More than two months after the earthquake in Morocco: 'We don't know how we're going to get through the winter in these tents'

By  (Casablanca, correspondance)
Published today at 1:51 am (Paris)

Time to 5 min. Lire en français

More than two months have passed but time seems to be standing still in the narrow streets of Amizmiz, a small town in the foothills of the Atlas Mountains, which was one of the hardest hit by the earthquake that struck Morocco on September 8 and claimed the lives of nearly 3,000 people, according to a still provisional official toll published on September 27. Piles of rubble, cracked facades and collapsed houses offer the same spectacle of desolation, as do so many buildings that are dangerously leaning but still standing, despite the bad autumn weather and the mild aftershocks that continue to shake the stricken region.
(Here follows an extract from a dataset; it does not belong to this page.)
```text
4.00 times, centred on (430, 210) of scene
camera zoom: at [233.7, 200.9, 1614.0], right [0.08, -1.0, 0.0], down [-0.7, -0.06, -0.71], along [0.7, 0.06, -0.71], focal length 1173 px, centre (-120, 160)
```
"You shouldn't stay there, it's dangerous!" warned Abdellatif Bejjar, in the ruined, working-class area of Regraga. The 55-year-old potter, who we spoke to the day after the earthquake, led us a few meters further on, to a field of olive trees he called his "campsite." This shantytown-like setting is where Abdellatif, his wife and their four children have taken refuge. This is where the survivors of the neighborhood have been surviving for the past two months, helping each other out by using their wits, while they wait for reconstruction to begin.

Images Le Monde.fr

Around 60 makeshift tents were lined up here. Most of them were made of canvas, and the inhabitants have tried to improve them with whatever resources they could find: plastic sheeting, cinder blocks, sheet metal, bales of hay to protect against the rain and cold, and sheets and doors salvaged from the rubble for privacy.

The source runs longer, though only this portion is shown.